Le recrutement sur les campus universitaires japonais

La secte Moon a très tôt considéré les universités japonaises comme de fertils terrains de recrutement et orienté les candidats vers les clubs d’étudiants et les groupes d’étude gérés par un organisme affilié, l’Association collégiale pour la recherche des principes (ACRP). Elle ciblait en particulier les candidats des meilleures écoles, dans l’espoir de confier aux convertis provenant d’institutions aussi prestigieuses que l’Universié de Tokyo et l’Université Waseda des postes de direction au sein de l’église.

Une personne contactée par un représentant de l’ACRP en 1977, alors qu’elle était encore à l’école secondaire, décrit en ces termes les tactiques du groupe : « On m’a approché aux abords de la gare de Takadanobaba (à Tokyo) et invité à participer à un groupe d’étude de la Bible.
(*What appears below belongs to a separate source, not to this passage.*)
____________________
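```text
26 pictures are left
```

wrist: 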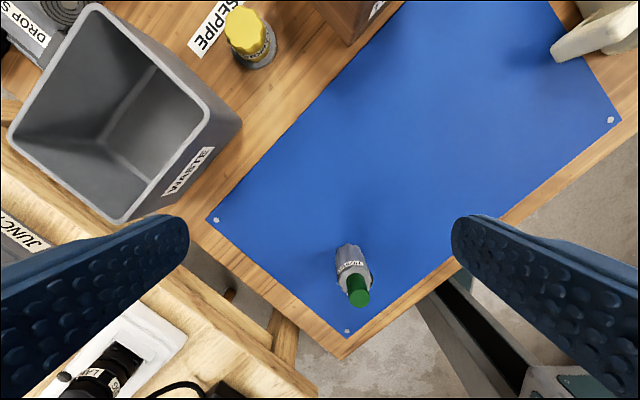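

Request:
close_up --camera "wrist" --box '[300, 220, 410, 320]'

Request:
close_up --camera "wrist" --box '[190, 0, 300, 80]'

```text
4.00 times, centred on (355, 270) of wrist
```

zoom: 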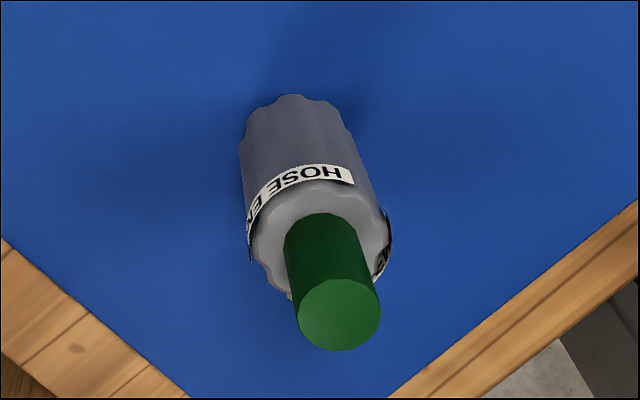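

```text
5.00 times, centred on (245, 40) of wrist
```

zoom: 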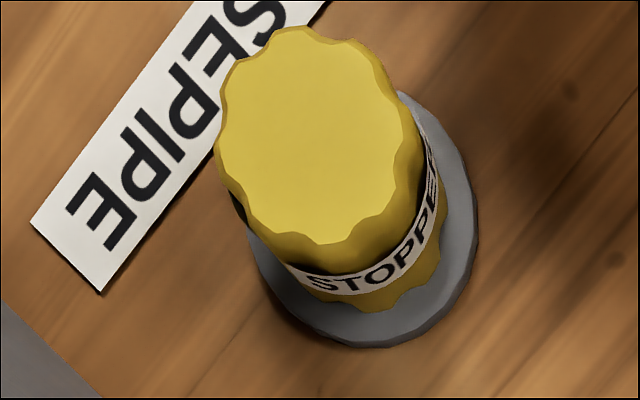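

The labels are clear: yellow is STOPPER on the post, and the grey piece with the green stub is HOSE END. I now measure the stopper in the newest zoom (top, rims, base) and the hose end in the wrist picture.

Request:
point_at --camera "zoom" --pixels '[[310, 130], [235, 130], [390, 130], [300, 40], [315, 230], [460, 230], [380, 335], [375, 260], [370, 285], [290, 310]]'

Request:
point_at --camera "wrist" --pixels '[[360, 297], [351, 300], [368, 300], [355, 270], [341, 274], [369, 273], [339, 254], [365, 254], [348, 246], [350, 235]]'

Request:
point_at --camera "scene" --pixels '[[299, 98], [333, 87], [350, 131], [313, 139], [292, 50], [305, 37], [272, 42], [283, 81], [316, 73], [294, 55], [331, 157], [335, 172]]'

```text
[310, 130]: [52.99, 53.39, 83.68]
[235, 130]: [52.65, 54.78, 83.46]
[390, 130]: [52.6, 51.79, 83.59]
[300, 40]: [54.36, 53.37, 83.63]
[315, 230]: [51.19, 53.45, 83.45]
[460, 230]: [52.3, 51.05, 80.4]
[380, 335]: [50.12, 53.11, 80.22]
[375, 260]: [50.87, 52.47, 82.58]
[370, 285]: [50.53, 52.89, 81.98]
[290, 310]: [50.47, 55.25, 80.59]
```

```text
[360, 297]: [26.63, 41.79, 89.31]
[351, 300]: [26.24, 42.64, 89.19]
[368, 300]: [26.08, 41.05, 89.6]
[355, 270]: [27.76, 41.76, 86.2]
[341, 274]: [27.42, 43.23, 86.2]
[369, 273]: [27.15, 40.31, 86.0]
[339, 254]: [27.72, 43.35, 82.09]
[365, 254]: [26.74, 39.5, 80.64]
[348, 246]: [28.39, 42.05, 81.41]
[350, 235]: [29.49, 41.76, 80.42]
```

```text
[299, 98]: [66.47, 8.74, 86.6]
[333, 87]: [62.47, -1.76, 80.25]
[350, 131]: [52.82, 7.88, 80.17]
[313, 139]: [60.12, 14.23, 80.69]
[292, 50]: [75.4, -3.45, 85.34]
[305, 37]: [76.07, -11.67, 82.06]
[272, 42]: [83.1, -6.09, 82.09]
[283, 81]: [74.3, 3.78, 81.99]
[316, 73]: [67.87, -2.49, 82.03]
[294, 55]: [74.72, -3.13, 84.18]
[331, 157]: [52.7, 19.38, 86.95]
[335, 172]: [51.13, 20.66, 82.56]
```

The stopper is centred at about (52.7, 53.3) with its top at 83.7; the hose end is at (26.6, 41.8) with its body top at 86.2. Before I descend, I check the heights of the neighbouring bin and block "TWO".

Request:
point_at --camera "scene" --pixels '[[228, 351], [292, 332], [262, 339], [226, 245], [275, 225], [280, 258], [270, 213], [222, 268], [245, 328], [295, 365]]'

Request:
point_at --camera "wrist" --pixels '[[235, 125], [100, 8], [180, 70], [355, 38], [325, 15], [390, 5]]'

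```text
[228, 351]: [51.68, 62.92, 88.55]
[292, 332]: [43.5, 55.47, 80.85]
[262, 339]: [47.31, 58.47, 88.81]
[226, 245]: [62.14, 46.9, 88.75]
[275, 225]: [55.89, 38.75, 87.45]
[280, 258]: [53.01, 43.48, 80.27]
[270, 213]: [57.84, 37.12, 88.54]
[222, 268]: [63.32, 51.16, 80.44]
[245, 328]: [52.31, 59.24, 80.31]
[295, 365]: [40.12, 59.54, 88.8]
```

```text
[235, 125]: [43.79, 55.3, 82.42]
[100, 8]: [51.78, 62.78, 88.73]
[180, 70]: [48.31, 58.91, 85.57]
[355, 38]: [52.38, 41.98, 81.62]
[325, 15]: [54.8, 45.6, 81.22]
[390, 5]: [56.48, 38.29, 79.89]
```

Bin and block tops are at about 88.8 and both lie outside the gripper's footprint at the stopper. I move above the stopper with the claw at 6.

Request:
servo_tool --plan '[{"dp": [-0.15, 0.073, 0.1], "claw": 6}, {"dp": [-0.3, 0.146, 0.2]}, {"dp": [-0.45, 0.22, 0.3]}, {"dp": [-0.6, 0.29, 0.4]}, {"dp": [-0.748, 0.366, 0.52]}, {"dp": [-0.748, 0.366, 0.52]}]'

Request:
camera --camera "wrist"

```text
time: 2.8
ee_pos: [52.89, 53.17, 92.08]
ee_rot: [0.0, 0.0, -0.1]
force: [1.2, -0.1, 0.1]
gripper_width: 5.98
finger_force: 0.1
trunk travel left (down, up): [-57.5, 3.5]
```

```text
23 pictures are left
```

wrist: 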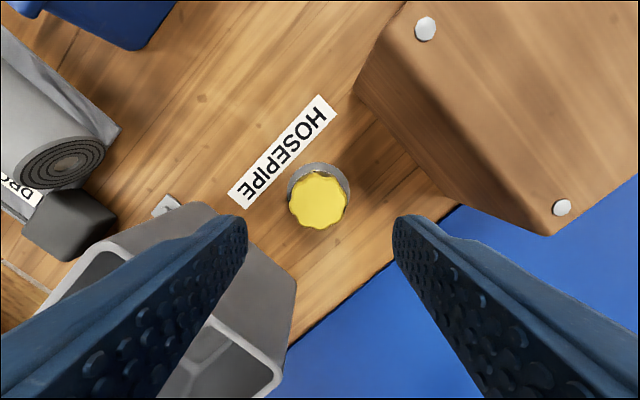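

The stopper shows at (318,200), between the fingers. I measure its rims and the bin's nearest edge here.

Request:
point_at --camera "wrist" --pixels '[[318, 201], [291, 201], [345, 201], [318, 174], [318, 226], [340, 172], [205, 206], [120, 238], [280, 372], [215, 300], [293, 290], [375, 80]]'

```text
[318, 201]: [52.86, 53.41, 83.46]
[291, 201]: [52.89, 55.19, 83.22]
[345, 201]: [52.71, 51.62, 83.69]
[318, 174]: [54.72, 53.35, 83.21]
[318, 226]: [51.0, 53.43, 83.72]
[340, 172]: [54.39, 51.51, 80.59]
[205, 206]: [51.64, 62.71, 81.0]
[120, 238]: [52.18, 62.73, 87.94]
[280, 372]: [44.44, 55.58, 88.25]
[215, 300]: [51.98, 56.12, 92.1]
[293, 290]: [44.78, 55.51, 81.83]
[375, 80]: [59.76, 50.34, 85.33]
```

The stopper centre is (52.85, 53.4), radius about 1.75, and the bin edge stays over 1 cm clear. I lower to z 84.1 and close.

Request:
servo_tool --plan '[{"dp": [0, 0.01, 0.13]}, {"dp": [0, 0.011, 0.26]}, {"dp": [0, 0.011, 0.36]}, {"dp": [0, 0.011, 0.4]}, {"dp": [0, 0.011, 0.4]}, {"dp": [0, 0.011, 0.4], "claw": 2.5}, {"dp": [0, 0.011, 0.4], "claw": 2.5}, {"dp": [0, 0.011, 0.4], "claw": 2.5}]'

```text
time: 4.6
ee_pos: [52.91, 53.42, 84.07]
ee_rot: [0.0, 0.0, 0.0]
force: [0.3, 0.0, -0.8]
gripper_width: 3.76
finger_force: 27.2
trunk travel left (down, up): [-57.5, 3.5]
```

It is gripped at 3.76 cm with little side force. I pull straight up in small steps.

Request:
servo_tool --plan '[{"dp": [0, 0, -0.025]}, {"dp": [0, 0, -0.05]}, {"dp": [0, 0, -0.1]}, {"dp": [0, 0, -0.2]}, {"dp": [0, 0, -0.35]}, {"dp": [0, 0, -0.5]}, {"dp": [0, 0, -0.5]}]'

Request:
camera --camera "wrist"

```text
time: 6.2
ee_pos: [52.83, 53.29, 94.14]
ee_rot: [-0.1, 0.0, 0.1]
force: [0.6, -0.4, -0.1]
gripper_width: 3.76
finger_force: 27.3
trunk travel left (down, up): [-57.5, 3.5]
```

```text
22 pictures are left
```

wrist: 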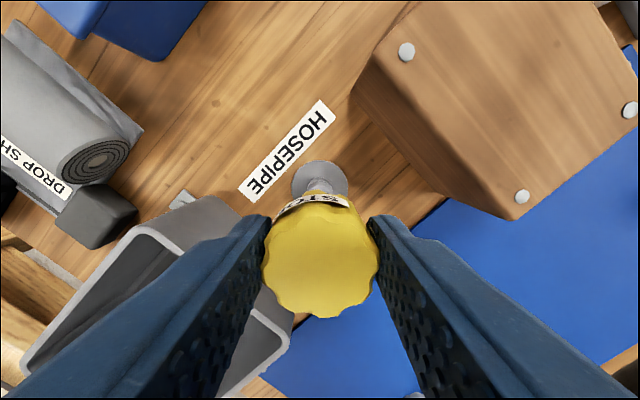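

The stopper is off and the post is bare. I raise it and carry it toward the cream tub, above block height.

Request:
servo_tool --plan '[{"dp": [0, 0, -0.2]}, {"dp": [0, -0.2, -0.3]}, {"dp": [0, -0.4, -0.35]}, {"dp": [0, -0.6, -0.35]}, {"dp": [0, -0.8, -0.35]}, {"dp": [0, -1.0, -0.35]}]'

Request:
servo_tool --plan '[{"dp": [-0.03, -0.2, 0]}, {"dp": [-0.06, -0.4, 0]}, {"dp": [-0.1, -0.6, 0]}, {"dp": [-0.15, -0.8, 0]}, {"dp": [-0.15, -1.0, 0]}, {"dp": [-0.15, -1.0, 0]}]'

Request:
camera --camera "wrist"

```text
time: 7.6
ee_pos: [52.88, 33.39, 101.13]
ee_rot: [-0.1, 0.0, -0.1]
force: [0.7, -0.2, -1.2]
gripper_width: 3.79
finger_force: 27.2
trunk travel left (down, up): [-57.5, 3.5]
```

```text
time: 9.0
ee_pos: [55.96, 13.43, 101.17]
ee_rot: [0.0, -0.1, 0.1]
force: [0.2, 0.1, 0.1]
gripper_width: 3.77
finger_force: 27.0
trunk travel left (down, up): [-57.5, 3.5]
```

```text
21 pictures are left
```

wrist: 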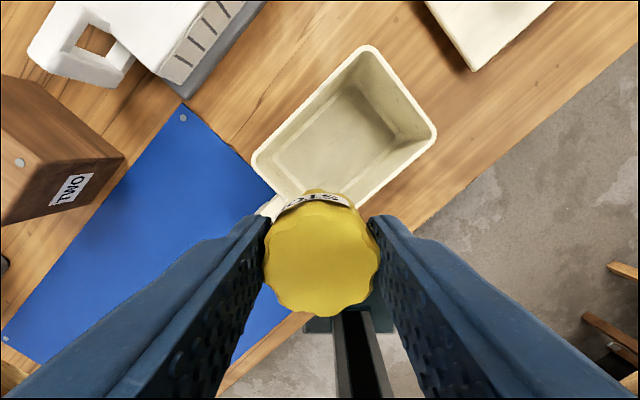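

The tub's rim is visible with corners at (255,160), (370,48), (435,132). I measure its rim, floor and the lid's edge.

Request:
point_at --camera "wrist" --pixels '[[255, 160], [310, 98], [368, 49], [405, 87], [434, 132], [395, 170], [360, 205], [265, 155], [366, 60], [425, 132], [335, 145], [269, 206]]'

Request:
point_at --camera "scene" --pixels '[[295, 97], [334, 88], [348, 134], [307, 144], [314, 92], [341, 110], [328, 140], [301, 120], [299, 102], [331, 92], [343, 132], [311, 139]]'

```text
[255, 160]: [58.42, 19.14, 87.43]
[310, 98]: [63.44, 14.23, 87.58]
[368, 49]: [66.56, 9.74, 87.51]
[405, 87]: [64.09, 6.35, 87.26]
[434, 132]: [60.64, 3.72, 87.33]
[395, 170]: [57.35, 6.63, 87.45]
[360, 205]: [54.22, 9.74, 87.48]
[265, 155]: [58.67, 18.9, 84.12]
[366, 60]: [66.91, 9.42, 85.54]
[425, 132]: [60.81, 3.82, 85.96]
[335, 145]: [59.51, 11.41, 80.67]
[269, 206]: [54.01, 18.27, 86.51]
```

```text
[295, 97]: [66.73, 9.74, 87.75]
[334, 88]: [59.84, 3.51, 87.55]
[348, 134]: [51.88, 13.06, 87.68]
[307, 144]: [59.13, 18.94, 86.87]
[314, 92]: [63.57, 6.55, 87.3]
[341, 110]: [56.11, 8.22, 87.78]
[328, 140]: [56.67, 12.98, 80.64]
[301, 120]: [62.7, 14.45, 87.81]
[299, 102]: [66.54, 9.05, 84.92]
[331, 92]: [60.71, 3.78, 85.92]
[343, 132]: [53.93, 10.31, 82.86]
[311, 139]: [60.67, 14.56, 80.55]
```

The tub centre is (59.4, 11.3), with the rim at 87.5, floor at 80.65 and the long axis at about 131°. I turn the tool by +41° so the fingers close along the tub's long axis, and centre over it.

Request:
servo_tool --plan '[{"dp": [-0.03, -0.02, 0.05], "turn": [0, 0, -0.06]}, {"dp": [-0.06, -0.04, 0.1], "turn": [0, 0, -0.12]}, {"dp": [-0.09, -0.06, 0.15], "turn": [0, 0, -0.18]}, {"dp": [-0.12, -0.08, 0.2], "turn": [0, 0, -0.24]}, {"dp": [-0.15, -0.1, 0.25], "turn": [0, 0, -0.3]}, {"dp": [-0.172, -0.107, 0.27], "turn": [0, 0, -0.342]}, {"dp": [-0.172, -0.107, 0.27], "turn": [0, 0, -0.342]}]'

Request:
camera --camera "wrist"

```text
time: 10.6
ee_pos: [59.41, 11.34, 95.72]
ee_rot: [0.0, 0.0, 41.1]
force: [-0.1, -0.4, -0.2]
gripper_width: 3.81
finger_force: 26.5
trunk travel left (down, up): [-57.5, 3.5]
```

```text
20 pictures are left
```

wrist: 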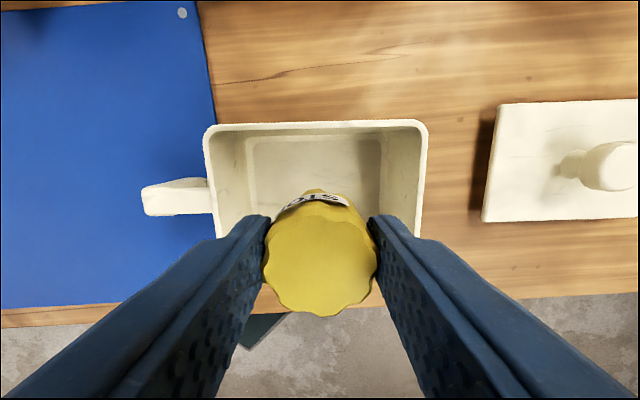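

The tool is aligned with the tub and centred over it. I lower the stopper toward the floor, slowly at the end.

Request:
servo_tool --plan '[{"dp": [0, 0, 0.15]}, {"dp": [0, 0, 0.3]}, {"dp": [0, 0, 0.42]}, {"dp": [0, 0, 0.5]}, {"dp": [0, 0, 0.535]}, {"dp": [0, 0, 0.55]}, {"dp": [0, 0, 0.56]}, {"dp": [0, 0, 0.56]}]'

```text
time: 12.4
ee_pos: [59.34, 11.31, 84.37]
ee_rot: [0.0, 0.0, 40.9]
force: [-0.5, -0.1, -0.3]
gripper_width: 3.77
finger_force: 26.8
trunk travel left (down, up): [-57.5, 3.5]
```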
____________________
On m’a emmené au siège de l’église, près de l’Université Waseda, où l’on m’a parlé de la doctrine du péché originel et du statut messianique de Moon. »

La secte Moon avait l’habitude d’orienter les jeunes candidats vers des camps où on leur inculquait la foi, mais les étudiants du secondaire parvenaient à échapper à ce triste sort quand la vue de membres de la secte en train d’adresser des prières à des images du drapeau sud-coréen et de Moon accrochées au mur éveillaient leur scepticisme. « Ils prétendaient qu’il était le patriarche en Corée et qu’il était plus vénéré que l’empereur du Japon. C’était beaucoup trop tiré par les cheveux pour qu’on y croit. »

Un sentiment anti-japonais

Moon reprochait au Japon d’avoir occupé la péninsule coréenne de 1910 à 1945. C’est pour ce motif que la secte voit ce pays d’un mauvais œil, et le considère comme la « nation d’Ève » qui a souillé la Corée « nation d’Adam ». Moon voyait aussi le Japon comme une source abondante de revenus et réclamait que les Japonais paient des réparations en puisant dans leurs biens.

Moon prétendait avoir fait des études d’ingénieur à l’Université Waseda dans les années 1940, soi-disant en suivant des cours du soir tout en travaillant comme électricien pendant la journée. À l’époque, la discrimination à l’égard des résidents coréens était très répandue, un problème qui reste d’actualité aujourd’hui, et de nombreux experts suggèrent que les enseignements anti-japonais de la secte prennent leur origine dans les expériences vécues par Moon, qui l’ont amené à épouser l’idée que la nation devait être punie pour ses transgressions.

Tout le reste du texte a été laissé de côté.